Crispy Polenta Bites with olive, lemon & caper tapenade
Dairy Free Nibbles
These little squares of crispy golden polenta were a big hit at our recent Plant Based Dinner Party.
Made from stoneground corn polenta, baked in the oven and topped with a citrusy, salty & sweet olive & mushroom tapenade, they were just the right size to serve as a nibble with chilled Sparkling.
Instead of Parmesan, these vegan appetisers
use nutritional yeast - adding vitamin B12 as well as a savoury flavour.
Fried polenta is a classic Italian dish, but we needed something which didn't require last minute frying (while the guests were already assembling) so we baked them instead, which meant that with a quick smattering of the yummilicious tapenade, they were right to go.
And a no-fuss dinner party means a happy kitchen. We're all for that!

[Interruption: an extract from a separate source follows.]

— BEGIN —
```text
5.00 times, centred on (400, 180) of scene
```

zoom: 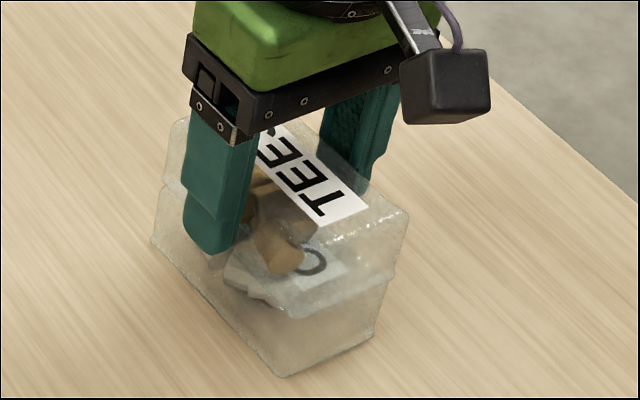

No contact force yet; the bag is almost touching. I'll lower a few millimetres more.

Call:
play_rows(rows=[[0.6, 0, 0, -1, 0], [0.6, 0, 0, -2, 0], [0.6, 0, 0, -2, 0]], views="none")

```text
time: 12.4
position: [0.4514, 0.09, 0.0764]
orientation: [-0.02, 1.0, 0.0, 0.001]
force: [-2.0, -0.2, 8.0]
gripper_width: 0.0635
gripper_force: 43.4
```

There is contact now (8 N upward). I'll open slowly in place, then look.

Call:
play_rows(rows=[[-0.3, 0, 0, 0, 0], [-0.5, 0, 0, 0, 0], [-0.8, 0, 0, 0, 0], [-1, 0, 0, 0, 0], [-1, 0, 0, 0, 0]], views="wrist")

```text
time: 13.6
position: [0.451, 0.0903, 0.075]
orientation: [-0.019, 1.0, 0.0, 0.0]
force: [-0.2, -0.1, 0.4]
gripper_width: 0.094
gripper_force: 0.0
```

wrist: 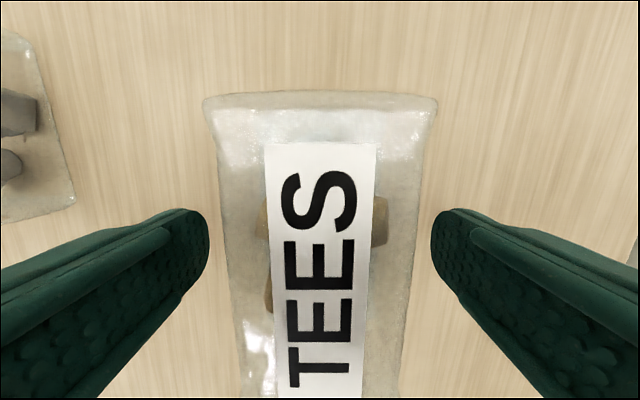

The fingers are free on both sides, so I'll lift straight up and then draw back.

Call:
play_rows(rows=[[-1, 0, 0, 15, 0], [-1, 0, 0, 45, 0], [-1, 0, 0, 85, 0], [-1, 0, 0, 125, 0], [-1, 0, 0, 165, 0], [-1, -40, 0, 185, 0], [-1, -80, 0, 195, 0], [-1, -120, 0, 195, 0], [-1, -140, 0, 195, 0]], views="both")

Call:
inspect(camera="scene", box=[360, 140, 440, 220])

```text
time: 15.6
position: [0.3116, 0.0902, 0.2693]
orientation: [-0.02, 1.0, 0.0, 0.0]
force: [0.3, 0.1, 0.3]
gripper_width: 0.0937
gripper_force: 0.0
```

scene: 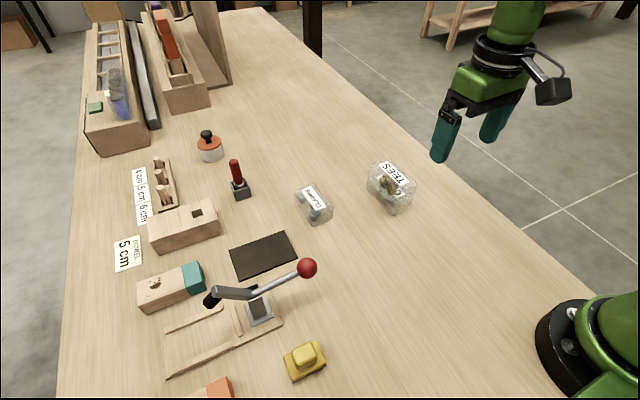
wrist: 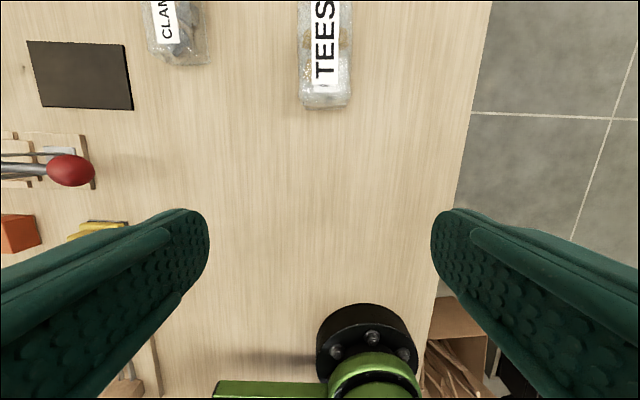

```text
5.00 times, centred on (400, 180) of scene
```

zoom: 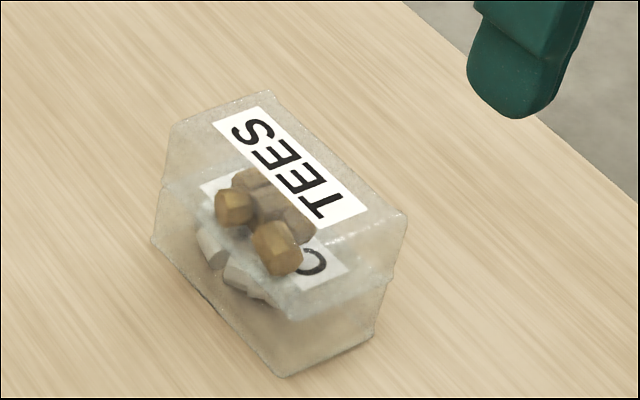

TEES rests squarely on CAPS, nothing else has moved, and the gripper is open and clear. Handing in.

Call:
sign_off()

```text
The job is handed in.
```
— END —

Crispy Polenta Bites with Olive, Lemon & Caper Tapenade
Olive, lemon & caper Tapenade
3 cups vegetable stock
150 gm polenta
salt to taste
freshly cracked pepper
3 teaspoons finely chopped fresh thyme
1 teaspoon nutritional yeast
2 tablespoons cold-pressed olive oil
200 gm pitted black olives, sliced
½ cup finely sliced button mushrooms
1 teaspoon finely chopped fresh thyme
1 garlic clove, finely chopped
zest & juice from 1 Meyer lemon
¼ cup cold-pressed olive oil
2 tablespoons capers
pinch dried chili flakes
freshly cracked pepper
microherbs to decorate
Line a 20 cm square tin with baking paper.
Heat stock in a pan until boiling. Tip in polenta while stirring. Reduce heat to medium and continue stirring for about 5 minutes, or until very thick. Add salt, pepper, thyme & nutritional yeast and stir to combine.
Tip polenta into lined tin and flatten top with wooden spoon or spatula. Set aside to cool, then refrigerate for at least 2 hours or until needed.
Meanwhile, mix all the tapenade ingredients together, and taste for seasoning. Set aside in refrigerator.
When ready to serve, preheat oven to 200 C. Lift polenta out of tin and place on a chopping board. Cut into small squares (about 30 mm). Drizzle olive oil on a rimmed baking sheet and arrange polenta squares on it. Bake in oven for about 20 minutes or until crispy.
Arrange on serving plate and drizzle tapenade (with its juice) in small mounds on each polenta square.
Decorate edge of serving plate with micro herbs and serve while still warm.